* Start *

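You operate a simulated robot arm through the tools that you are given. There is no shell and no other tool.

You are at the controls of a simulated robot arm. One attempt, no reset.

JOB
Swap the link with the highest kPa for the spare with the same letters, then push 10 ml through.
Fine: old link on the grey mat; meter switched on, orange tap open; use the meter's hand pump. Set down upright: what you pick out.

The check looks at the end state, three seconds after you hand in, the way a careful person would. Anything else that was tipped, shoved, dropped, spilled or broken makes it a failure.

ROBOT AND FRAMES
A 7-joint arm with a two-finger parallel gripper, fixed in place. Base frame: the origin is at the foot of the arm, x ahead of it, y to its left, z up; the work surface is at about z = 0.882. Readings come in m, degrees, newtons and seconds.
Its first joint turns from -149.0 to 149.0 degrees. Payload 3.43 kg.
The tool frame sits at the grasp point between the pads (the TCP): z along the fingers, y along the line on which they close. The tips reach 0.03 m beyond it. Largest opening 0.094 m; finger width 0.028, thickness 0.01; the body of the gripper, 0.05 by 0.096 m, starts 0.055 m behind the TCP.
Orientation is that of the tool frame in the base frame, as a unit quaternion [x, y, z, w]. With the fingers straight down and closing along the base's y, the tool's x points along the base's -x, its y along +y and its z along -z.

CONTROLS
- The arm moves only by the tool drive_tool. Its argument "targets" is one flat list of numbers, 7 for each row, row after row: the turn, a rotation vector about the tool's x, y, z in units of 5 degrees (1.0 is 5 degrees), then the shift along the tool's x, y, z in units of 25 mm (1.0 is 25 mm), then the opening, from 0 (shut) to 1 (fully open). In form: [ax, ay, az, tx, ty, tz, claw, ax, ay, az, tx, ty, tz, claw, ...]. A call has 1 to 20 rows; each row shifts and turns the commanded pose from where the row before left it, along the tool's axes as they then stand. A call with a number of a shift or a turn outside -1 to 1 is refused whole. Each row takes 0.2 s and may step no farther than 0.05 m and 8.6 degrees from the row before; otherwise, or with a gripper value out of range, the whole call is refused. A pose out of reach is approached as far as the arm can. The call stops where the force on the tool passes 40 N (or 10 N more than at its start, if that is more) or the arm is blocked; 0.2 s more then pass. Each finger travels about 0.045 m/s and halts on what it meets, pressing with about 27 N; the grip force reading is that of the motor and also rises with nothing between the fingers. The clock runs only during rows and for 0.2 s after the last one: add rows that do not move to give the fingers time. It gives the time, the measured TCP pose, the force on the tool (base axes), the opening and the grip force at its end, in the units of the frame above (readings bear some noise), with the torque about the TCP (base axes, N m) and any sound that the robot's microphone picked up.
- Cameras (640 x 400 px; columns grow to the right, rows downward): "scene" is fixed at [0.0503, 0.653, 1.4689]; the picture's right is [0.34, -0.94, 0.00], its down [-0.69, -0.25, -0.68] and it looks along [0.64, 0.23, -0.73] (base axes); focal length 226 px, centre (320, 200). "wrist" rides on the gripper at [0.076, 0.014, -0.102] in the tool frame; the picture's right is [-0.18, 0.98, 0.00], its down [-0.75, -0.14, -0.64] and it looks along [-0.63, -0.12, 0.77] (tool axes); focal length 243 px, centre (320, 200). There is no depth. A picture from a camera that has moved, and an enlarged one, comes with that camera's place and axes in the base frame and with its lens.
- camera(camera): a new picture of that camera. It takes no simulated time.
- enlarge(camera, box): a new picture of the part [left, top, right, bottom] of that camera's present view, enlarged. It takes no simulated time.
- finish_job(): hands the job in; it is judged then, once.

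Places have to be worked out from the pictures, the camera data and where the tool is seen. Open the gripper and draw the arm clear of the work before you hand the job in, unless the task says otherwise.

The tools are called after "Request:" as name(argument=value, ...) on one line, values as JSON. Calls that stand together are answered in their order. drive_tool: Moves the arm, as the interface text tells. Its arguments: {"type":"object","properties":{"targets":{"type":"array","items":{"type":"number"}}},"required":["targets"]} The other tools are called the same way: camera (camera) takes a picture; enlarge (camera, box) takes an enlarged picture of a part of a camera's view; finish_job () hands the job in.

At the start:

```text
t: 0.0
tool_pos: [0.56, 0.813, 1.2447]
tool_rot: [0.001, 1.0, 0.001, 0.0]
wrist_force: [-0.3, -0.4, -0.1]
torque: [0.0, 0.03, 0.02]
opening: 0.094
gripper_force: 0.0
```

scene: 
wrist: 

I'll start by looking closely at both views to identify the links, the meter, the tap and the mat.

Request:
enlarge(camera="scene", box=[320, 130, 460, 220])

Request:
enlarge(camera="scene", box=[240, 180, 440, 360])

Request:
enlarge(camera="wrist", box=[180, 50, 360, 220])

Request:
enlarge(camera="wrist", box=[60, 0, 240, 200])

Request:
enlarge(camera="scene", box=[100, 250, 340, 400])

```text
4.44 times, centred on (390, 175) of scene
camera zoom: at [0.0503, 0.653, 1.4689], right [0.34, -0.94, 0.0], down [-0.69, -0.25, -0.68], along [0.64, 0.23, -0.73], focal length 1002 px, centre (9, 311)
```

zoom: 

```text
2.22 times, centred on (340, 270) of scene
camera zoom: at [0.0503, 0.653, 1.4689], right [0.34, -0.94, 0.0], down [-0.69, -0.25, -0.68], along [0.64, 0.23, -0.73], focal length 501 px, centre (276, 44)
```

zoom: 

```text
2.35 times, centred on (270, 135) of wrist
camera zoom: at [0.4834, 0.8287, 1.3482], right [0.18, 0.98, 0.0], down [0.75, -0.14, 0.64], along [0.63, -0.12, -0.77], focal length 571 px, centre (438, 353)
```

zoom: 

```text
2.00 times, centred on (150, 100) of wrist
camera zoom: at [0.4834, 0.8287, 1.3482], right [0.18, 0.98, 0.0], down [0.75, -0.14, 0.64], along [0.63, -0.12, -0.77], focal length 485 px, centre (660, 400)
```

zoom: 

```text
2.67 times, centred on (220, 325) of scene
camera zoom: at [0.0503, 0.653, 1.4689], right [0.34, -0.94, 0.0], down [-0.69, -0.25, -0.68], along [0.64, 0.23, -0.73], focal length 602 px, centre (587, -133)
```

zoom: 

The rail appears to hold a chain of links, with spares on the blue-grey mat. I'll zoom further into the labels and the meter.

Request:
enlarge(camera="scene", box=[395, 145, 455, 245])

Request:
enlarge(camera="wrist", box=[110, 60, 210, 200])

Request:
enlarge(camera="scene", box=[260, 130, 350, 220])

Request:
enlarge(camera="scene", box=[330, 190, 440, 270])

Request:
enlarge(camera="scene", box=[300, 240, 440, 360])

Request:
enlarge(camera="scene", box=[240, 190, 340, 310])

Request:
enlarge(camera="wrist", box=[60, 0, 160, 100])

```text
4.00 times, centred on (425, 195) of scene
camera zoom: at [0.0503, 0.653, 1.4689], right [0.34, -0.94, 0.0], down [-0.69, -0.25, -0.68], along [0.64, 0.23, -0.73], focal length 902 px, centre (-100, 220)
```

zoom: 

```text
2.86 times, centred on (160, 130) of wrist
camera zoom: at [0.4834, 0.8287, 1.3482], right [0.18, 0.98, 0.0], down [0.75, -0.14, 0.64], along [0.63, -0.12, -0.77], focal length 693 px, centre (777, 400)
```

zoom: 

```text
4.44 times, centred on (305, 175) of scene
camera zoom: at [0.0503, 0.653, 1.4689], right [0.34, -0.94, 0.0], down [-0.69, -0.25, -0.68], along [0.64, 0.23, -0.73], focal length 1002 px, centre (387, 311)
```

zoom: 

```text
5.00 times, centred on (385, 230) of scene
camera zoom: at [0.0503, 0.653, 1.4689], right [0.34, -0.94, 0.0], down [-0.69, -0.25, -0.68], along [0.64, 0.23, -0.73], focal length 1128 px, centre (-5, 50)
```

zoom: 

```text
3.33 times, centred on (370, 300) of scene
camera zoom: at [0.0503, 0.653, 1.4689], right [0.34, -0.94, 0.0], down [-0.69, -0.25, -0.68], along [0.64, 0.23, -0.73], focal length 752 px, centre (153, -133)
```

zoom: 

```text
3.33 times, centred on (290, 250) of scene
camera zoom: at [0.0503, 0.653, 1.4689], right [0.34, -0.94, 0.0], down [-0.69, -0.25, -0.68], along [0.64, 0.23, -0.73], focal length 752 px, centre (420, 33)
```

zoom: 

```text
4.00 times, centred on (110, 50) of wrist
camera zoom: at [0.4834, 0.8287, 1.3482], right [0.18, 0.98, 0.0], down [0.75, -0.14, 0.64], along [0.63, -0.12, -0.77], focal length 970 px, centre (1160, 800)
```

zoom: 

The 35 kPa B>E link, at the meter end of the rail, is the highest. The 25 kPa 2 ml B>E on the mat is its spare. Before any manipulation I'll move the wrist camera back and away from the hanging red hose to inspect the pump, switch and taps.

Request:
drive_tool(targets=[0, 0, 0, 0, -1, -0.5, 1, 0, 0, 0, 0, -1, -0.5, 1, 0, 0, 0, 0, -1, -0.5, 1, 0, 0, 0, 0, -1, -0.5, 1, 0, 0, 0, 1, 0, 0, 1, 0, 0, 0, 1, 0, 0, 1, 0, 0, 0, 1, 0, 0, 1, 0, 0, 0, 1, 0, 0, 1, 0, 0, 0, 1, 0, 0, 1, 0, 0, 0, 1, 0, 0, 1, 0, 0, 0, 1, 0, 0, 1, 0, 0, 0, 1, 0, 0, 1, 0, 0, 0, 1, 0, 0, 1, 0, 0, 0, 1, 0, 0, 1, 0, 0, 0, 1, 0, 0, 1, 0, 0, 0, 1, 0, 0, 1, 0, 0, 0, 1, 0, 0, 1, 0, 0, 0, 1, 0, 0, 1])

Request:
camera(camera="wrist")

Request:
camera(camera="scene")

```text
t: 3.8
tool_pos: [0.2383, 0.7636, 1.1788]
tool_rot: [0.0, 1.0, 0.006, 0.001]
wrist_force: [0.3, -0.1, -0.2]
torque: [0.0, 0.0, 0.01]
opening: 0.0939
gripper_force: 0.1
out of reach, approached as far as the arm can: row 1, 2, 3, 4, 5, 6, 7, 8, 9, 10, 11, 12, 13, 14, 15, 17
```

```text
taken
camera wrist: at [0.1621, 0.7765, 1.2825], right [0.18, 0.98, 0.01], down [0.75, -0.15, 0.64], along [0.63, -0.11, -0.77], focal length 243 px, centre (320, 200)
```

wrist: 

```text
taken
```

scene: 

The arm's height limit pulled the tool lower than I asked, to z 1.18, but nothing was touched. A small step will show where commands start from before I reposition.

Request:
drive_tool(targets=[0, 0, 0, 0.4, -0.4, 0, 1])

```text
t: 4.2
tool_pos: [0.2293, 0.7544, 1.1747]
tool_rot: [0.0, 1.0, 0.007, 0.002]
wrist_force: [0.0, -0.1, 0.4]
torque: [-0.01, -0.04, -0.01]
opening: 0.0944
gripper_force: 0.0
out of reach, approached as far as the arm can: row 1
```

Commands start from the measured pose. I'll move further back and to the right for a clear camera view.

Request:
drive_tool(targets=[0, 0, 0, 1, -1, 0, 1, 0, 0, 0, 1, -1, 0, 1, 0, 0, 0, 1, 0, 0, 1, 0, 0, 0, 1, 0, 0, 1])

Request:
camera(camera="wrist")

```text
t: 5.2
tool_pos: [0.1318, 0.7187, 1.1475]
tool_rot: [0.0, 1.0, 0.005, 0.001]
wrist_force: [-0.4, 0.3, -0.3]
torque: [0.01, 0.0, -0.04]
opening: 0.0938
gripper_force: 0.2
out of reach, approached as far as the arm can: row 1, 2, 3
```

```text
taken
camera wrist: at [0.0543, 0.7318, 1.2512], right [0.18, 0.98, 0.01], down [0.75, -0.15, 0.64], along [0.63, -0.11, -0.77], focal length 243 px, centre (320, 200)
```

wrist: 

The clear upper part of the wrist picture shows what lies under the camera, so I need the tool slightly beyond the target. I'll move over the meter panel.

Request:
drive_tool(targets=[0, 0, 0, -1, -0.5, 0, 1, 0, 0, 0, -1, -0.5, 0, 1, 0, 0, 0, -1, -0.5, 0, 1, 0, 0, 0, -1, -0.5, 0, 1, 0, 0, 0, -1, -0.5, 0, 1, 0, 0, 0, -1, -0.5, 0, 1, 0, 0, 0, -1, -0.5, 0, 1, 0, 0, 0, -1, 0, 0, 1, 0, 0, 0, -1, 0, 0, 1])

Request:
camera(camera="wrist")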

* End *

§ What to do
Filter the data for the string "joint" and copy every line that has it.

§ Task output
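A 7-joint arm with a two-finger parallel gripper, fixed in place. Base frame: the origin is at the foot of the arm, x ahead of it, y to its left, z up; the work surface is at about z = 0.882. Readings come in m, degrees, newtons and seconds.
Its first joint turns from -149.0 to 149.0 degrees. Payload 3.43 kg.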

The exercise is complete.